Holy Roman Emperor Joseph III Fezian09 Apr 2010 5:51 a.m. PST

See thats what I mean. In the pistol toting magician is supposed to be holding a brigt blue flame in his outstretched hand. That was the light source I was working from. Perhaps I should brighten the spell effect in his hand so it looks like it would cast that much light. I imagined that the spell would be about as bright as an archwelder flame.

picture

That was the effect I was going for. You can see in the above picture how the extreamly bright light makes the dark mask look light blue and white in places.
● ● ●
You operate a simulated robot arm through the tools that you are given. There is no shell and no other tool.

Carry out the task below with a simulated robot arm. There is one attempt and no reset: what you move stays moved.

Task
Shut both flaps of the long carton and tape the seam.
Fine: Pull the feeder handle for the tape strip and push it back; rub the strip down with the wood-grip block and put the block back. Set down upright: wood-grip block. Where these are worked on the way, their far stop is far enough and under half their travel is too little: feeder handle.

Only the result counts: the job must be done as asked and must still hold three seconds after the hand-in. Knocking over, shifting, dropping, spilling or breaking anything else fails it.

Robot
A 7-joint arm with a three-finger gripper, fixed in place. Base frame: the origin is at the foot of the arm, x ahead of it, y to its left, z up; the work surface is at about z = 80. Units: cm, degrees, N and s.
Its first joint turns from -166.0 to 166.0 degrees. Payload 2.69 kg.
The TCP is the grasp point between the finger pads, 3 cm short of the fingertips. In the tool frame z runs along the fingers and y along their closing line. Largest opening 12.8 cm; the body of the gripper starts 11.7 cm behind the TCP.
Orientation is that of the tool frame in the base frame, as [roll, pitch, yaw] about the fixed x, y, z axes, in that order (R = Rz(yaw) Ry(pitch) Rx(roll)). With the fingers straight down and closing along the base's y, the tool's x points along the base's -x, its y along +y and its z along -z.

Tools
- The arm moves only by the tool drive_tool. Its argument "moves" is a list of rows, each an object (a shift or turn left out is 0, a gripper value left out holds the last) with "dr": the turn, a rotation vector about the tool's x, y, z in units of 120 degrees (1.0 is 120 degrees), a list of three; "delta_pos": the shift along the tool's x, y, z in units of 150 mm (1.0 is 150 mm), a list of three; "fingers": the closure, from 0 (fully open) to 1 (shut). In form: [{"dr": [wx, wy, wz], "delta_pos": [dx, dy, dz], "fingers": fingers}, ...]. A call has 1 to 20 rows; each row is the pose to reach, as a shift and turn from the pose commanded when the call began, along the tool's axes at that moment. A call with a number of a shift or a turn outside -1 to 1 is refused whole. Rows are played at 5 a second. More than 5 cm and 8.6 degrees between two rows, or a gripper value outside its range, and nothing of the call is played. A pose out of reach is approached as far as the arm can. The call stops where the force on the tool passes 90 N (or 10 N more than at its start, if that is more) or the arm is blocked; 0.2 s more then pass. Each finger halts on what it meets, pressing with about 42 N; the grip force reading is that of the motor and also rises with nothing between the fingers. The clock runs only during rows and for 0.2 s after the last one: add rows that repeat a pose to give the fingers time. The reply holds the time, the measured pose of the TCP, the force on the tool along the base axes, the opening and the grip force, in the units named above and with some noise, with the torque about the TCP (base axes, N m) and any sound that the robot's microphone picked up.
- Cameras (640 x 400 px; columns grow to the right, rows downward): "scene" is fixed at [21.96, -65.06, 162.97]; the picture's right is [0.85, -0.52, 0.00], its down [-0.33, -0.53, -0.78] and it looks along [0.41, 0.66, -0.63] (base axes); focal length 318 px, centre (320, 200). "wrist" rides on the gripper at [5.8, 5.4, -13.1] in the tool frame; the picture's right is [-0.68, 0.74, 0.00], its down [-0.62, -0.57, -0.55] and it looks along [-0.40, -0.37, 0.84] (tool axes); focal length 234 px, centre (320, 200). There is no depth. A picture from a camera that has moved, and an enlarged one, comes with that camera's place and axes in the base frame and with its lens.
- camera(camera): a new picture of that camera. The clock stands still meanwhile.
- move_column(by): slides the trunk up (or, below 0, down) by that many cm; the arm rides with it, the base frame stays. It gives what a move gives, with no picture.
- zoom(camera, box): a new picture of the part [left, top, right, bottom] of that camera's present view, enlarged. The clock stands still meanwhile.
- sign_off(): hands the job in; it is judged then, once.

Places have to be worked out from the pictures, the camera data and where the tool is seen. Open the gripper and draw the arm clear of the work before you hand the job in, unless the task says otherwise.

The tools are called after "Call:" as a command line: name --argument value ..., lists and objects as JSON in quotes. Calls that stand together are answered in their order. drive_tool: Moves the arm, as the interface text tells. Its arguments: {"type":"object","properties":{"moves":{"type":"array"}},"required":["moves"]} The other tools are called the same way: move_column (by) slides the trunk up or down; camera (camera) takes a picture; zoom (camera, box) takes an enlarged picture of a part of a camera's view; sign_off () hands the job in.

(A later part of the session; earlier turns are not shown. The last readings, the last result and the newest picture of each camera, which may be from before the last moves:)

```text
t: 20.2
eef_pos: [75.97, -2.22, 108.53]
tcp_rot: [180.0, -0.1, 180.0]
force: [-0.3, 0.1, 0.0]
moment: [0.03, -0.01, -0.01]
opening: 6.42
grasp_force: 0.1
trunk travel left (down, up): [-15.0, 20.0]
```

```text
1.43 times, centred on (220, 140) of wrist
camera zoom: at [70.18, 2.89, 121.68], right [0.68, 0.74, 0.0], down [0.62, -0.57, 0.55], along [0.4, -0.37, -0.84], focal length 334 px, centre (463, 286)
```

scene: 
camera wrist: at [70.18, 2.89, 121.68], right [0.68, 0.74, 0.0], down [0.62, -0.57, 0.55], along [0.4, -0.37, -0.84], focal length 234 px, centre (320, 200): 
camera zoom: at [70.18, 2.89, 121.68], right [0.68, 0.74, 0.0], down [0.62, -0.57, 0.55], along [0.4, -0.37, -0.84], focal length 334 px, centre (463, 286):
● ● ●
In reflection i think I over did it.

Thanks for the comments guys. I apreciate the input. keep 'em coming.

-Joe

richarDISNEY09 Apr 2010 9:41 a.m. PST

Looks great!
beer

Static Tyrant09 Apr 2010 5:48 p.m. PST

Oh, the thing in his hand is the light source? Then it needs to be waaaaaay brighter. Like in the arc welding photo: the light source is the brightest thing around. Also in that photo you can see that almost none of the person is lit up 'white'. All of the bright areas have a strong blue tint to them. I think on your model there is too much white light and not enough colour. Perhaps some glazes over the existing paintwork could help with this.

Holy Roman Emperor Joseph III Fezian10 Apr 2010 6:58 a.m. PST

Thanks, Static Tyrant. I think I'll give that a go.